How often do you day dream and envision a place, an experience, or a relationship that brings a smile to your face and a warmth washes over you leaving a sense of comfort and joy?
Then, the noise of the real world becomes louder, and you snap back to reality. The rush of anxiety & stress from outside influences invades your mind, the tug-of-war between want to do and need to do pulls you back and forth, the breakdown of boundaries between work, family, and friends occurs, and they all crash your party.
Finding your “happy place” is a healthy exercise in self-care. Unfortunately, the tsunami of responsibilities can become so overwhelming that we lose ourselves and inevitably lose perspective of who we are, what we want, and how to get there.
The hard part is many individuals don’t know where they want to go! The lack of direction in personal, professional, and beyond can slowly unfold and present as anxiety, depression, anger, sadness, fatigue, lack of motivation, disconnection, as well as a host of many other experiences.
As younger versions of our adult selves, we could close our eyes and visualize, we had boundless imagination which offered an endless blue ocean of opportunities. As we age the added responsibilities, pressures, and cultural influences of life can cloud our imagination and leave the path less clear.
I frequently advocate for my clients to give themselves permission to imagine, find their fantasy island, and begin the journey of setting sail to get there.
To do that, I should explain what I mean by fantasy island. Fantasy island is not a mystical place with gum drops and lollipops, it’s not a place where you wear spandex and have super powers, or where you can be a glutton and do whatever and not get caught.
Rather, it is the place inside of you that holds the secrets to your joy and fulfillment. I have witnessed, on many occasions, that both individuals and couples are extremely challenged when asked to express what brings them joy. Furthermore, many of these same clients are not sure what they personally need to be fulfilled. It comes across as if their imagination has been locked up and sent to purgatory.

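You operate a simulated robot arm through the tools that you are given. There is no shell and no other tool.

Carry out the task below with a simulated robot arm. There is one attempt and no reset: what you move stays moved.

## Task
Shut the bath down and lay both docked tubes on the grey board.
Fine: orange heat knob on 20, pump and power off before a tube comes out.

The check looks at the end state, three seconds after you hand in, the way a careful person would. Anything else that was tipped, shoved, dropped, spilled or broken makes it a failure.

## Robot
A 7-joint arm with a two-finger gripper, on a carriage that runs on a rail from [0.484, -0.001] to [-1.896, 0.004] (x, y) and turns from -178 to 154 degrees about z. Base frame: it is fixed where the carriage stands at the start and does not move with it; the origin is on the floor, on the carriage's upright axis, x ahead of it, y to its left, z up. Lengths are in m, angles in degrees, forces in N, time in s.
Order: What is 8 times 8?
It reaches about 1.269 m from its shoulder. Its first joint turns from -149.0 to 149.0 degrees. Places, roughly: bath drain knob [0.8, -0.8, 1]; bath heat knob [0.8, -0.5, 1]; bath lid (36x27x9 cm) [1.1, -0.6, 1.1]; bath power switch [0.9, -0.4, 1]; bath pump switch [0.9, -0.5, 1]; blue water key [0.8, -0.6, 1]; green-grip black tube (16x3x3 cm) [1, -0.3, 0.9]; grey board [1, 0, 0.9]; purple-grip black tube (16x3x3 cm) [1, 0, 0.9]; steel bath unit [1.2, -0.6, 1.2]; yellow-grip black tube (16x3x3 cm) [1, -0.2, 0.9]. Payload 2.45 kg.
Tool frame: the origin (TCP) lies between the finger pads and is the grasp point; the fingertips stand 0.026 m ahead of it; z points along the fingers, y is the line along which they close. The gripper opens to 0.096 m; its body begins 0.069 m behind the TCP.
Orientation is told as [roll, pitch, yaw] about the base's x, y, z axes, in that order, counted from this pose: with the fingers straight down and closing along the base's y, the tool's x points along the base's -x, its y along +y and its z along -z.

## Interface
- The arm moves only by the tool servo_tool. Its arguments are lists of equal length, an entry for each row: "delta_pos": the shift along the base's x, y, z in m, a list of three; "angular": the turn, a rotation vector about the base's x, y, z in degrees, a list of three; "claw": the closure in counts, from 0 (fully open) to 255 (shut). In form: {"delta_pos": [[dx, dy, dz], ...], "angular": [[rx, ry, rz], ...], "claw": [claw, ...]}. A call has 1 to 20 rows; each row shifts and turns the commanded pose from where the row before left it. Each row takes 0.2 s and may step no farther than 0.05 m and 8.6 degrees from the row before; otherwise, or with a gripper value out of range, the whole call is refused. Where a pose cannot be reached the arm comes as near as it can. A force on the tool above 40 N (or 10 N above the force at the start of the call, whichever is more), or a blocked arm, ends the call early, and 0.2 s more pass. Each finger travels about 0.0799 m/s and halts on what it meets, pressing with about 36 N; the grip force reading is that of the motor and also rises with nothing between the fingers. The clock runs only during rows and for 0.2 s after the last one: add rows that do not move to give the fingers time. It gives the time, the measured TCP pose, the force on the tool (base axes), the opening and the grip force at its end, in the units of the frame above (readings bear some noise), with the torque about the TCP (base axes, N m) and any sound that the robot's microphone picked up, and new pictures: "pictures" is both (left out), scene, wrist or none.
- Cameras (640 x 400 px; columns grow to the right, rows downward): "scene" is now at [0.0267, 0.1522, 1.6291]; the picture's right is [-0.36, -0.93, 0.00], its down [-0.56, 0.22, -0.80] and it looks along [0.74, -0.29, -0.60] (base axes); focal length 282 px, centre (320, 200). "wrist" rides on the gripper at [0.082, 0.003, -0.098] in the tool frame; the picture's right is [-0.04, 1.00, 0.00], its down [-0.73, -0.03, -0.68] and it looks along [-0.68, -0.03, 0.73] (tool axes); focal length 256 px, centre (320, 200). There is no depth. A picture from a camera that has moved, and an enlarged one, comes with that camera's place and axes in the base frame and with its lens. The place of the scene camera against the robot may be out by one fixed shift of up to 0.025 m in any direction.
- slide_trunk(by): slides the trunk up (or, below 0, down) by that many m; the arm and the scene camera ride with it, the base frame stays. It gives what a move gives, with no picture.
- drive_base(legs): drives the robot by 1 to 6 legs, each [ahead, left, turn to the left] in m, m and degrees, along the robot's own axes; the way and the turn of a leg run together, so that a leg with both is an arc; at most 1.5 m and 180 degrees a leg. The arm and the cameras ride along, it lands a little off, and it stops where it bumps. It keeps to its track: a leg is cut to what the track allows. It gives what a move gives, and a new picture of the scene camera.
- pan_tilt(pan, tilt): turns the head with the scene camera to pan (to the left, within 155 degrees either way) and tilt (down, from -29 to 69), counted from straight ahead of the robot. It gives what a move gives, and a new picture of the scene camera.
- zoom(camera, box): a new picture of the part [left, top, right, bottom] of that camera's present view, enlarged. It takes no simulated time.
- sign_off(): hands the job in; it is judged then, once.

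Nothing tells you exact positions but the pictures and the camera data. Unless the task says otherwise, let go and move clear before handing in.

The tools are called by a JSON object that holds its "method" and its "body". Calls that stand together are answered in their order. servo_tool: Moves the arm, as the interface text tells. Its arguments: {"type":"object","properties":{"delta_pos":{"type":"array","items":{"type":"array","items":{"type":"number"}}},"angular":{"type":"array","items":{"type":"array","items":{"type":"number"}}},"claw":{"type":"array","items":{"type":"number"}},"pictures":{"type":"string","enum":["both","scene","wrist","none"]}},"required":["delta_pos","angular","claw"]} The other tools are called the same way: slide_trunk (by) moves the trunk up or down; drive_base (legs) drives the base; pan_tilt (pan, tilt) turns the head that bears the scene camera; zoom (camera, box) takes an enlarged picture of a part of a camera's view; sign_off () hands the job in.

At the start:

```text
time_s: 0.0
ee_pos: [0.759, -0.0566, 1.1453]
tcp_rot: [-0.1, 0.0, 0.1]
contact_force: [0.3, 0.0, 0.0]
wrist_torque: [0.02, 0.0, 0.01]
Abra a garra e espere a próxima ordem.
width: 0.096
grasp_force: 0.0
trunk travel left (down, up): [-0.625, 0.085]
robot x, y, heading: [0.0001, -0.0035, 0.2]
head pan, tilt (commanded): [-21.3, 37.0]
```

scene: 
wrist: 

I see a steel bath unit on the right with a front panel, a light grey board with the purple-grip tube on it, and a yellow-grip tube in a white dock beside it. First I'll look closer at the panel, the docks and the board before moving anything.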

When we don’t know what brings us personal joy and fulfillment then it can become extremely difficult to honor what our partner, family, or friends need from us as a means of support for them. Which is why I suggest to my clients to exercise their imagination muscle.
Simply start by giving yourself permission to allow your imagination the freedom to unfold and be limitless. Pause the voice in your mind that repeats the same “I can’t” song over and over. Allow yourself the time and space to imagine what “I can” or what “I want” or what would be “cool” to experience.
At first, the experience of imagining may feel “crippling” and you might find yourself “stuck” and unable to identify what brings you joy or fulfillment. That’s okay! Consider your imagination as a muscle and it needs to be exercised.
Finding what inspires your imagination is the first step in building that muscle. Finding inspiration to exercise your imagination is like how a gym has different machines, free weights, group classes, and personal trainers. You need to try it to identify it!
If your imagination muscle has become weak and fatigued then I urge you to give yourself permission to imagine, find your fantasy island, and begin the journey of setting sail to get there.